▸ BRIEF:
Reproduce the material exactly, omitting nothing. Write them as strings in a JSON array, leaving out blank lines.

▸ RECORDED INFORMATION:

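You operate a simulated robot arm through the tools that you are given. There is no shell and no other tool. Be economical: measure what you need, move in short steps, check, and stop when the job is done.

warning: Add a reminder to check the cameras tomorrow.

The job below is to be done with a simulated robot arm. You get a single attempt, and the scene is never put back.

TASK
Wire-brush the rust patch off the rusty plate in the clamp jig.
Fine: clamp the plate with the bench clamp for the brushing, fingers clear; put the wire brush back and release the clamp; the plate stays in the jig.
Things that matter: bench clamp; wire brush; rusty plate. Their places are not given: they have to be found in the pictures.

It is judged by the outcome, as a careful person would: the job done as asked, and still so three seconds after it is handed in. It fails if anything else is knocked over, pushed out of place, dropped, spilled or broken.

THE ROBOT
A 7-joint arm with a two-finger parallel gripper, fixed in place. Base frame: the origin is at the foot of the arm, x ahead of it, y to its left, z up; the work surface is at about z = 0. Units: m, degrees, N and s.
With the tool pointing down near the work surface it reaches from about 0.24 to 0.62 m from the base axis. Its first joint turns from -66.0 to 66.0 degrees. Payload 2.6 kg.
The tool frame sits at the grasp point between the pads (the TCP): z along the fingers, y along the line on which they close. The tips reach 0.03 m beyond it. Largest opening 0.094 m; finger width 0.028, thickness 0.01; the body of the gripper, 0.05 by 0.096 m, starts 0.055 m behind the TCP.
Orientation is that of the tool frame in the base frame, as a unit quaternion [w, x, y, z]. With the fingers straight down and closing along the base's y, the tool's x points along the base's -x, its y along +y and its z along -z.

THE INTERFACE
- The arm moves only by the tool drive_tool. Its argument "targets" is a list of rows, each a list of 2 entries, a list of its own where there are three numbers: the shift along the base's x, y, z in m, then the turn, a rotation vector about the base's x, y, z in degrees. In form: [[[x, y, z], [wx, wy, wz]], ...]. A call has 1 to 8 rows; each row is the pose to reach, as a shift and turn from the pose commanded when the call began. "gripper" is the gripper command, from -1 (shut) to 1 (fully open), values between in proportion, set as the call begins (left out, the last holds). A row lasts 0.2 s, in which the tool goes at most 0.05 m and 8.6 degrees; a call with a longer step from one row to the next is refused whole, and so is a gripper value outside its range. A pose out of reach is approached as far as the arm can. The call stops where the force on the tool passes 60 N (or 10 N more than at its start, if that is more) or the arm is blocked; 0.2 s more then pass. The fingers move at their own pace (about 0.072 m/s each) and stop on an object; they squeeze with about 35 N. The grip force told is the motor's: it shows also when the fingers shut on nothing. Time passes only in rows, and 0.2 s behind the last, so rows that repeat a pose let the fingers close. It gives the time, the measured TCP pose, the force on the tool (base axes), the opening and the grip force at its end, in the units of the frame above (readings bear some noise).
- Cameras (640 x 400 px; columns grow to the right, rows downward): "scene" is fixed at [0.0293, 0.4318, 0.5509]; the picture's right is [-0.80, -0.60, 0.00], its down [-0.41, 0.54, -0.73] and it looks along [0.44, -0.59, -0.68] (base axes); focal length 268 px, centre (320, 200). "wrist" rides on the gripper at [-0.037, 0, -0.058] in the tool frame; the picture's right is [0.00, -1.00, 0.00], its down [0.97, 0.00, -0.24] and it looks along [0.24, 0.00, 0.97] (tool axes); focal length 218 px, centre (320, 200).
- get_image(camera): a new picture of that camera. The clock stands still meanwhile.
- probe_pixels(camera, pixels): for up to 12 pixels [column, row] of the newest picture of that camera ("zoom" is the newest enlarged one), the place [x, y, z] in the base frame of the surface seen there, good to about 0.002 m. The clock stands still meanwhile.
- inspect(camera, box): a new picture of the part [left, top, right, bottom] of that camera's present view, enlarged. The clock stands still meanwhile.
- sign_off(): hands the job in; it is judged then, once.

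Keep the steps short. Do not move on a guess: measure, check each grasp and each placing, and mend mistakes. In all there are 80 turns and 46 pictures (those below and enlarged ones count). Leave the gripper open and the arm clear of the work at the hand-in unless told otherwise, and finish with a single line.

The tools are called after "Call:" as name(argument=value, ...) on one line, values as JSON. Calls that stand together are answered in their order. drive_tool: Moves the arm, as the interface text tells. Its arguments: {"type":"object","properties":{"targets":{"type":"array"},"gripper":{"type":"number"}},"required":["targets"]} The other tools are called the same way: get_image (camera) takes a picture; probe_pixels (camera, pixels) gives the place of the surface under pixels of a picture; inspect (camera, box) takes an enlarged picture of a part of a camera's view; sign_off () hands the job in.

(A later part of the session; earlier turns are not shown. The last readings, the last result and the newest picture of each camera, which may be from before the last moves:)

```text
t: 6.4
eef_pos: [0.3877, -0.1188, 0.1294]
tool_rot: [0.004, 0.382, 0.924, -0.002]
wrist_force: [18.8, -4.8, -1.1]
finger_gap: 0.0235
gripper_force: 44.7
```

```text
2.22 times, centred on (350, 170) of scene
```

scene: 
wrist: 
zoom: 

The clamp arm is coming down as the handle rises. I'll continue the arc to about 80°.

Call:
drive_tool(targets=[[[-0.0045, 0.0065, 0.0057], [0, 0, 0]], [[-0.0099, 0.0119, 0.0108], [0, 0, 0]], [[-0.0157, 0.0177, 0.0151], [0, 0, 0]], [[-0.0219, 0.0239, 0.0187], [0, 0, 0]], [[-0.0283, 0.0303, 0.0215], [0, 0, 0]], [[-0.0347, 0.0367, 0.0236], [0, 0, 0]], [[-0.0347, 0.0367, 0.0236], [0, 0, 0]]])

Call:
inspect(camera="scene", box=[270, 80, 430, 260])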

▸ RESPONSE FOR THIS EXERCISE:
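[
  "You operate a simulated robot arm through the tools that you are given. There is no shell and no other tool. Be economical: measure what you need, move in short steps, check, and stop when the job is done.",
  "warning: Add a reminder to check the cameras tomorrow.",
  "The job below is to be done with a simulated robot arm. You get a single attempt, and the scene is never put back.",
  "TASK",
  "Wire-brush the rust patch off the rusty plate in the clamp jig.",
  "Fine: clamp the plate with the bench clamp for the brushing, fingers clear; put the wire brush back and release the clamp; the plate stays in the jig.",
  "Things that matter: bench clamp; wire brush; rusty plate. Their places are not given: they have to be found in the pictures.",
  "It is judged by the outcome, as a careful person would: the job done as asked, and still so three seconds after it is handed in. It fails if anything else is knocked over, pushed out of place, dropped, spilled or broken.",
  "THE ROBOT",
  "A 7-joint arm with a two-finger parallel gripper, fixed in place. Base frame: the origin is at the foot of the arm, x ahead of it, y to its left, z up; the work surface is at about z = 0. Units: m, degrees, N and s.",
  "With the tool pointing down near the work surface it reaches from about 0.24 to 0.62 m from the base axis. Its first joint turns from -66.0 to 66.0 degrees. Payload 2.6 kg.",
  "The tool frame sits at the grasp point between the pads (the TCP): z along the fingers, y along the line on which they close. The tips reach 0.03 m beyond it. Largest opening 0.094 m; finger width 0.028, thickness 0.01; the body of the gripper, 0.05 by 0.096 m, starts 0.055 m behind the TCP.",
  "Orientation is that of the tool frame in the base frame, as a unit quaternion [w, x, y, z]. With the fingers straight down and closing along the base's y, the tool's x points along the base's -x, its y along +y and its z along -z.",
  "THE INTERFACE",
  "- The arm moves only by the tool drive_tool. Its argument \"targets\" is a list of rows, each a list of 2 entries, a list of its own where there are three numbers: the shift along the base's x, y, z in m, then the turn, a rotation vector about the base's x, y, z in degrees. In form: [[[x, y, z], [wx, wy, wz]], ...]. A call has 1 to 8 rows; each row is the pose to reach, as a shift and turn from the pose commanded when the call began. \"gripper\" is the gripper command, from -1 (shut) to 1 (fully open), values between in proportion, set as the call begins (left out, the last holds). A row lasts 0.2 s, in which the tool goes at most 0.05 m and 8.6 degrees; a call with a longer step from one row to the next is refused whole, and so is a gripper value outside its range. A pose out of reach is approached as far as the arm can. The call stops where the force on the tool passes 60 N (or 10 N more than at its start, if that is more) or the arm is blocked; 0.2 s more then pass. The fingers move at their own pace (about 0.072 m/s each) and stop on an object; they squeeze with about 35 N. The grip force told is the motor's: it shows also when the fingers shut on nothing. Time passes only in rows, and 0.2 s behind the last, so rows that repeat a pose let the fingers close. It gives the time, the measured TCP pose, the force on the tool (base axes), the opening and the grip force at its end, in the units of the frame above (readings bear some noise).",
  "- Cameras (640 x 400 px; columns grow to the right, rows downward): \"scene\" is fixed at [0.0293, 0.4318, 0.5509]; the picture's right is [-0.80, -0.60, 0.00], its down [-0.41, 0.54, -0.73] and it looks along [0.44, -0.59, -0.68] (base axes); focal length 268 px, centre (320, 200). \"wrist\" rides on the gripper at [-0.037, 0, -0.058] in the tool frame; the picture's right is [0.00, -1.00, 0.00], its down [0.97, 0.00, -0.24] and it looks along [0.24, 0.00, 0.97] (tool axes); focal length 218 px, centre (320, 200).",
  "- get_image(camera): a new picture of that camera. The clock stands still meanwhile.",
  "- probe_pixels(camera, pixels): for up to 12 pixels [column, row] of the newest picture of that camera (\"zoom\" is the newest enlarged one), the place [x, y, z] in the base frame of the surface seen there, good to about 0.002 m. The clock stands still meanwhile.",
  "- inspect(camera, box): a new picture of the part [left, top, right, bottom] of that camera's present view, enlarged. The clock stands still meanwhile.",
  "- sign_off(): hands the job in; it is judged then, once.",
  "Keep the steps short. Do not move on a guess: measure, check each grasp and each placing, and mend mistakes. In all there are 80 turns and 46 pictures (those below and enlarged ones count). Leave the gripper open and the arm clear of the work at the hand-in unless told otherwise, and finish with a single line.",
  "The tools are called after \"Call:\" as name(argument=value, ...) on one line, values as JSON. Calls that stand together are answered in their order. drive_tool: Moves the arm, as the interface text tells. Its arguments: {\"type\":\"object\",\"properties\":{\"targets\":{\"type\":\"array\"},\"gripper\":{\"type\":\"number\"}},\"required\":[\"targets\"]} The other tools are called the same way: get_image (camera) takes a picture; probe_pixels (camera, pixels) gives the place of the surface under pixels of a picture; inspect (camera, box) takes an enlarged picture of a part of a camera's view; sign_off () hands the job in.",
  "(A later part of the session; earlier turns are not shown. The last readings, the last result and the newest picture of each camera, which may be from before the last moves:)",
  "```text",
  "t: 6.4",
  "eef_pos: [0.3877, -0.1188, 0.1294]",
  "tool_rot: [0.004, 0.382, 0.924, -0.002]",
  "wrist_force: [18.8, -4.8, -1.1]",
  "finger_gap: 0.0235",
  "gripper_force: 44.7",
  "```",
  "```text",
  "2.22 times, centred on (350, 170) of scene",
  "```",
  "scene: ",
  "wrist: ",
  "zoom: ",
  "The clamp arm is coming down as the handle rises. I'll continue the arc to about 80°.",
  "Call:",
  "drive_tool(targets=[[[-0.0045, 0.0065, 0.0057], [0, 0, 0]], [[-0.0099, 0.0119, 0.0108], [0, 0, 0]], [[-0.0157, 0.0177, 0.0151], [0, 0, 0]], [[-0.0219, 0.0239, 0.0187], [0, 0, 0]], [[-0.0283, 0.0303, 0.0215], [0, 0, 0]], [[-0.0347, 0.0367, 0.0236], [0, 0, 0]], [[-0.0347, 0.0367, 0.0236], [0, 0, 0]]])",
  "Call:",
  "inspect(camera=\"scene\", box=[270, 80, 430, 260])"
]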